(Collected material)
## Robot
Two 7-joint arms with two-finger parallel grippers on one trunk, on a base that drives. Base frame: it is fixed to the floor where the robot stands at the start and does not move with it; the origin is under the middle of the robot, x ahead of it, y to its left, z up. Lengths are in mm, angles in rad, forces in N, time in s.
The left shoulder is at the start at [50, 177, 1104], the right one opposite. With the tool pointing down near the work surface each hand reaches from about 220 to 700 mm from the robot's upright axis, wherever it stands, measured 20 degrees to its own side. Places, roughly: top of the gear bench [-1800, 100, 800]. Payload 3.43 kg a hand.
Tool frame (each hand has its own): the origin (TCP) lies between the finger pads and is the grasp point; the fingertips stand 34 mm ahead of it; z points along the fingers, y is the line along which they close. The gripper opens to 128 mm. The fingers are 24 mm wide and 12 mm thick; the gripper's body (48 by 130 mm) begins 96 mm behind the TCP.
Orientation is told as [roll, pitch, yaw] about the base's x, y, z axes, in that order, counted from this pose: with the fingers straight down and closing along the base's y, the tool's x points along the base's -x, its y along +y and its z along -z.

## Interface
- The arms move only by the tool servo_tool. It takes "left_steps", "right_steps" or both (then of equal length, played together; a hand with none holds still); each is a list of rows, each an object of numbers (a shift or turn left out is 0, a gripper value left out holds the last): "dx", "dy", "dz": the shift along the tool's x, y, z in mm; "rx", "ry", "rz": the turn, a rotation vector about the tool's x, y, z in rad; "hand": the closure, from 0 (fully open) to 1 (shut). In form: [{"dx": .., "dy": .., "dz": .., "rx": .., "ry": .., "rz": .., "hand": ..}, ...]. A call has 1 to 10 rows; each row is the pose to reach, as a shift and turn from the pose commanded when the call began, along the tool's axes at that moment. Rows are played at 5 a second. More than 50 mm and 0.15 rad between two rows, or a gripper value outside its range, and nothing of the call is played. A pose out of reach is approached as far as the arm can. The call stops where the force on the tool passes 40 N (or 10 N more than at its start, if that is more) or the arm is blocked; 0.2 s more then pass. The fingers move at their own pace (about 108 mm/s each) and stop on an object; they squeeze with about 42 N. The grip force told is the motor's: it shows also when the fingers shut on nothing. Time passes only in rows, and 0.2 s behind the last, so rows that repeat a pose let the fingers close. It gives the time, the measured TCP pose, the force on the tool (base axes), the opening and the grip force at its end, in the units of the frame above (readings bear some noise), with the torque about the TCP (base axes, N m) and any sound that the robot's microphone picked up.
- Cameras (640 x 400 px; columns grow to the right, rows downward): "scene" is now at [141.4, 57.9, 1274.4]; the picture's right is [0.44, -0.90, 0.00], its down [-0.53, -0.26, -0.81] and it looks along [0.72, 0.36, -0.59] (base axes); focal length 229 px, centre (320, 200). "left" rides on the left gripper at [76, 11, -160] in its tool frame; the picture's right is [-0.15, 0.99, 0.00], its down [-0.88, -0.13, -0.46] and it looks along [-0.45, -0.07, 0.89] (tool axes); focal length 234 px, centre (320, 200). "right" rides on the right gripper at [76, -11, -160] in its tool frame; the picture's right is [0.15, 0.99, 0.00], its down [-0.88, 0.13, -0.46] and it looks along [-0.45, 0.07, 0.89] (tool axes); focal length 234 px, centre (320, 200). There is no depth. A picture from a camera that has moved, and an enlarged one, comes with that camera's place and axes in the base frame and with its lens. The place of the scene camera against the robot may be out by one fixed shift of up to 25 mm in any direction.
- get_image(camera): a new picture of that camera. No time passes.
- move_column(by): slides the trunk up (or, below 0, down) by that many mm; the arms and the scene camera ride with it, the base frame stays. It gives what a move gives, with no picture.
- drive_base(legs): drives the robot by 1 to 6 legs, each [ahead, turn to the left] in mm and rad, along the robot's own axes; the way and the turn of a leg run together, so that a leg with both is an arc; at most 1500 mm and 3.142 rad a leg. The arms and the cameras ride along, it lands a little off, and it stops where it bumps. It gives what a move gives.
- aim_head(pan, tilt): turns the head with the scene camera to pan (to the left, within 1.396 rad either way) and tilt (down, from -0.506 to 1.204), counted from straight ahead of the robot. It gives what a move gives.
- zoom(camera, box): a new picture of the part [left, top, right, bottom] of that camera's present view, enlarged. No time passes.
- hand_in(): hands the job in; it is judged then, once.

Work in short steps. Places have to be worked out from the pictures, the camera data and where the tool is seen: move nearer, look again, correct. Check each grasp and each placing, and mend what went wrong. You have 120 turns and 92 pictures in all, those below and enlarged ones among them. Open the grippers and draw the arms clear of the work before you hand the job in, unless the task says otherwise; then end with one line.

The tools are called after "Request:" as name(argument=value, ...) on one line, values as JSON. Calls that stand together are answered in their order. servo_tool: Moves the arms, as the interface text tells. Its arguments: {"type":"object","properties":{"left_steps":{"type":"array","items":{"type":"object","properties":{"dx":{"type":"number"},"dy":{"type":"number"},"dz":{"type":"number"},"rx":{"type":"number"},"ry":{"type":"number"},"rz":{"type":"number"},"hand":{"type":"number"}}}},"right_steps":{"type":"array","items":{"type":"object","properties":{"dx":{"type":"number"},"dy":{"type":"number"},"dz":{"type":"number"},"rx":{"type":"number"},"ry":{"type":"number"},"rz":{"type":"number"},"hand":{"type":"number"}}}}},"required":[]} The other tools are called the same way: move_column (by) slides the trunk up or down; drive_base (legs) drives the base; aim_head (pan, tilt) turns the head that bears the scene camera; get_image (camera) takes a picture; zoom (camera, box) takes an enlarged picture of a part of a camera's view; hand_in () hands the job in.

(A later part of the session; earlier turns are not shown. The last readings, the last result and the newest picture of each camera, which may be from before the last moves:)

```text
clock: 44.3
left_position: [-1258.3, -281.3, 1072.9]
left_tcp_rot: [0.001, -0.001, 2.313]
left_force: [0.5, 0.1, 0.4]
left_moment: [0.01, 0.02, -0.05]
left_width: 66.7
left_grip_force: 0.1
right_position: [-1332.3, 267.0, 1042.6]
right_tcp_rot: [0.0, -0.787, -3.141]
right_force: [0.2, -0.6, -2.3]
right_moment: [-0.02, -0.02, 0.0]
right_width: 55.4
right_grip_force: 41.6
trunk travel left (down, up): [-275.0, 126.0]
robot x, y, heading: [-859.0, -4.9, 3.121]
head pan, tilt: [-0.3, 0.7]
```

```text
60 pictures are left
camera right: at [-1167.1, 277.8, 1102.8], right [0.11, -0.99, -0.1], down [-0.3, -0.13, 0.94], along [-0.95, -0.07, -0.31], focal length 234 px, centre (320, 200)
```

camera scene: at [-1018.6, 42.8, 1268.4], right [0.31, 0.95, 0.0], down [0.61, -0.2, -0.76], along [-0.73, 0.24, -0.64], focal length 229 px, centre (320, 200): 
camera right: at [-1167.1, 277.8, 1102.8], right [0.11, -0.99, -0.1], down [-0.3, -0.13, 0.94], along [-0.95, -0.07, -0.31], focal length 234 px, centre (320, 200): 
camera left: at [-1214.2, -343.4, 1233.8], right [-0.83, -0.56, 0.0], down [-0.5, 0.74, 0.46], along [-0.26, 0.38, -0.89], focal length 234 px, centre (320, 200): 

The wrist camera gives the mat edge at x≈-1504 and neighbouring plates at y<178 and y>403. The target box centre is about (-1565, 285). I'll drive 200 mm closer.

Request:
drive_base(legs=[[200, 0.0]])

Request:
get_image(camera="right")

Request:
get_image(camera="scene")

(What is expected)
Transcribe the whole listing with nothing added or left out. Use JSON: a list with one string for each line that is not empty.

(Final answer)
[
  "## Robot",
  "Two 7-joint arms with two-finger parallel grippers on one trunk, on a base that drives. Base frame: it is fixed to the floor where the robot stands at the start and does not move with it; the origin is under the middle of the robot, x ahead of it, y to its left, z up. Lengths are in mm, angles in rad, forces in N, time in s.",
  "The left shoulder is at the start at [50, 177, 1104], the right one opposite. With the tool pointing down near the work surface each hand reaches from about 220 to 700 mm from the robot's upright axis, wherever it stands, measured 20 degrees to its own side. Places, roughly: top of the gear bench [-1800, 100, 800]. Payload 3.43 kg a hand.",
  "Tool frame (each hand has its own): the origin (TCP) lies between the finger pads and is the grasp point; the fingertips stand 34 mm ahead of it; z points along the fingers, y is the line along which they close. The gripper opens to 128 mm. The fingers are 24 mm wide and 12 mm thick; the gripper's body (48 by 130 mm) begins 96 mm behind the TCP.",
  "Orientation is told as [roll, pitch, yaw] about the base's x, y, z axes, in that order, counted from this pose: with the fingers straight down and closing along the base's y, the tool's x points along the base's -x, its y along +y and its z along -z.",
  "## Interface",
  "- The arms move only by the tool servo_tool. It takes \"left_steps\", \"right_steps\" or both (then of equal length, played together; a hand with none holds still); each is a list of rows, each an object of numbers (a shift or turn left out is 0, a gripper value left out holds the last): \"dx\", \"dy\", \"dz\": the shift along the tool's x, y, z in mm; \"rx\", \"ry\", \"rz\": the turn, a rotation vector about the tool's x, y, z in rad; \"hand\": the closure, from 0 (fully open) to 1 (shut). In form: [{\"dx\": .., \"dy\": .., \"dz\": .., \"rx\": .., \"ry\": .., \"rz\": .., \"hand\": ..}, ...]. A call has 1 to 10 rows; each row is the pose to reach, as a shift and turn from the pose commanded when the call began, along the tool's axes at that moment. Rows are played at 5 a second. More than 50 mm and 0.15 rad between two rows, or a gripper value outside its range, and nothing of the call is played. A pose out of reach is approached as far as the arm can. The call stops where the force on the tool passes 40 N (or 10 N more than at its start, if that is more) or the arm is blocked; 0.2 s more then pass. The fingers move at their own pace (about 108 mm/s each) and stop on an object; they squeeze with about 42 N. The grip force told is the motor's: it shows also when the fingers shut on nothing. Time passes only in rows, and 0.2 s behind the last, so rows that repeat a pose let the fingers close. It gives the time, the measured TCP pose, the force on the tool (base axes), the opening and the grip force at its end, in the units of the frame above (readings bear some noise), with the torque about the TCP (base axes, N m) and any sound that the robot's microphone picked up.",
  "- Cameras (640 x 400 px; columns grow to the right, rows downward): \"scene\" is now at [141.4, 57.9, 1274.4]; the picture's right is [0.44, -0.90, 0.00], its down [-0.53, -0.26, -0.81] and it looks along [0.72, 0.36, -0.59] (base axes); focal length 229 px, centre (320, 200). \"left\" rides on the left gripper at [76, 11, -160] in its tool frame; the picture's right is [-0.15, 0.99, 0.00], its down [-0.88, -0.13, -0.46] and it looks along [-0.45, -0.07, 0.89] (tool axes); focal length 234 px, centre (320, 200). \"right\" rides on the right gripper at [76, -11, -160] in its tool frame; the picture's right is [0.15, 0.99, 0.00], its down [-0.88, 0.13, -0.46] and it looks along [-0.45, 0.07, 0.89] (tool axes); focal length 234 px, centre (320, 200). There is no depth. A picture from a camera that has moved, and an enlarged one, comes with that camera's place and axes in the base frame and with its lens. The place of the scene camera against the robot may be out by one fixed shift of up to 25 mm in any direction.",
  "- get_image(camera): a new picture of that camera. No time passes.",
  "- move_column(by): slides the trunk up (or, below 0, down) by that many mm; the arms and the scene camera ride with it, the base frame stays. It gives what a move gives, with no picture.",
  "- drive_base(legs): drives the robot by 1 to 6 legs, each [ahead, turn to the left] in mm and rad, along the robot's own axes; the way and the turn of a leg run together, so that a leg with both is an arc; at most 1500 mm and 3.142 rad a leg. The arms and the cameras ride along, it lands a little off, and it stops where it bumps. It gives what a move gives.",
  "- aim_head(pan, tilt): turns the head with the scene camera to pan (to the left, within 1.396 rad either way) and tilt (down, from -0.506 to 1.204), counted from straight ahead of the robot. It gives what a move gives.",
  "- zoom(camera, box): a new picture of the part [left, top, right, bottom] of that camera's present view, enlarged. No time passes.",
  "- hand_in(): hands the job in; it is judged then, once.",
  "Work in short steps. Places have to be worked out from the pictures, the camera data and where the tool is seen: move nearer, look again, correct. Check each grasp and each placing, and mend what went wrong. You have 120 turns and 92 pictures in all, those below and enlarged ones among them. Open the grippers and draw the arms clear of the work before you hand the job in, unless the task says otherwise; then end with one line.",
  "The tools are called after \"Request:\" as name(argument=value, ...) on one line, values as JSON. Calls that stand together are answered in their order. servo_tool: Moves the arms, as the interface text tells. Its arguments: {\"type\":\"object\",\"properties\":{\"left_steps\":{\"type\":\"array\",\"items\":{\"type\":\"object\",\"properties\":{\"dx\":{\"type\":\"number\"},\"dy\":{\"type\":\"number\"},\"dz\":{\"type\":\"number\"},\"rx\":{\"type\":\"number\"},\"ry\":{\"type\":\"number\"},\"rz\":{\"type\":\"number\"},\"hand\":{\"type\":\"number\"}}}},\"right_steps\":{\"type\":\"array\",\"items\":{\"type\":\"object\",\"properties\":{\"dx\":{\"type\":\"number\"},\"dy\":{\"type\":\"number\"},\"dz\":{\"type\":\"number\"},\"rx\":{\"type\":\"number\"},\"ry\":{\"type\":\"number\"},\"rz\":{\"type\":\"number\"},\"hand\":{\"type\":\"number\"}}}}},\"required\":[]} The other tools are called the same way: move_column (by) slides the trunk up or down; drive_base (legs) drives the base; aim_head (pan, tilt) turns the head that bears the scene camera; get_image (camera) takes a picture; zoom (camera, box) takes an enlarged picture of a part of a camera's view; hand_in () hands the job in.",
  "(A later part of the session; earlier turns are not shown. The last readings, the last result and the newest picture of each camera, which may be from before the last moves:)",
  "```text",
  "clock: 44.3",
  "left_position: [-1258.3, -281.3, 1072.9]",
  "left_tcp_rot: [0.001, -0.001, 2.313]",
  "left_force: [0.5, 0.1, 0.4]",
  "left_moment: [0.01, 0.02, -0.05]",
  "left_width: 66.7",
  "left_grip_force: 0.1",
  "right_position: [-1332.3, 267.0, 1042.6]",
  "right_tcp_rot: [0.0, -0.787, -3.141]",
  "right_force: [0.2, -0.6, -2.3]",
  "right_moment: [-0.02, -0.02, 0.0]",
  "right_width: 55.4",
  "right_grip_force: 41.6",
  "trunk travel left (down, up): [-275.0, 126.0]",
  "robot x, y, heading: [-859.0, -4.9, 3.121]",
  "head pan, tilt: [-0.3, 0.7]",
  "```",
  "```text",
  "60 pictures are left",
  "camera right: at [-1167.1, 277.8, 1102.8], right [0.11, -0.99, -0.1], down [-0.3, -0.13, 0.94], along [-0.95, -0.07, -0.31], focal length 234 px, centre (320, 200)",
  "```",
  "camera scene: at [-1018.6, 42.8, 1268.4], right [0.31, 0.95, 0.0], down [0.61, -0.2, -0.76], along [-0.73, 0.24, -0.64], focal length 229 px, centre (320, 200): ",
  "camera right: at [-1167.1, 277.8, 1102.8], right [0.11, -0.99, -0.1], down [-0.3, -0.13, 0.94], along [-0.95, -0.07, -0.31], focal length 234 px, centre (320, 200): ",
  "camera left: at [-1214.2, -343.4, 1233.8], right [-0.83, -0.56, 0.0], down [-0.5, 0.74, 0.46], along [-0.26, 0.38, -0.89], focal length 234 px, centre (320, 200): ",
  "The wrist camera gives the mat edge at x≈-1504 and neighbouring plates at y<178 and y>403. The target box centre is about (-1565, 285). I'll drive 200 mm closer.",
  "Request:",
  "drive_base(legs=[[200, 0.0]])",
  "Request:",
  "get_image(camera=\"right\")",
  "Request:",
  "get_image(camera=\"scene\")"
]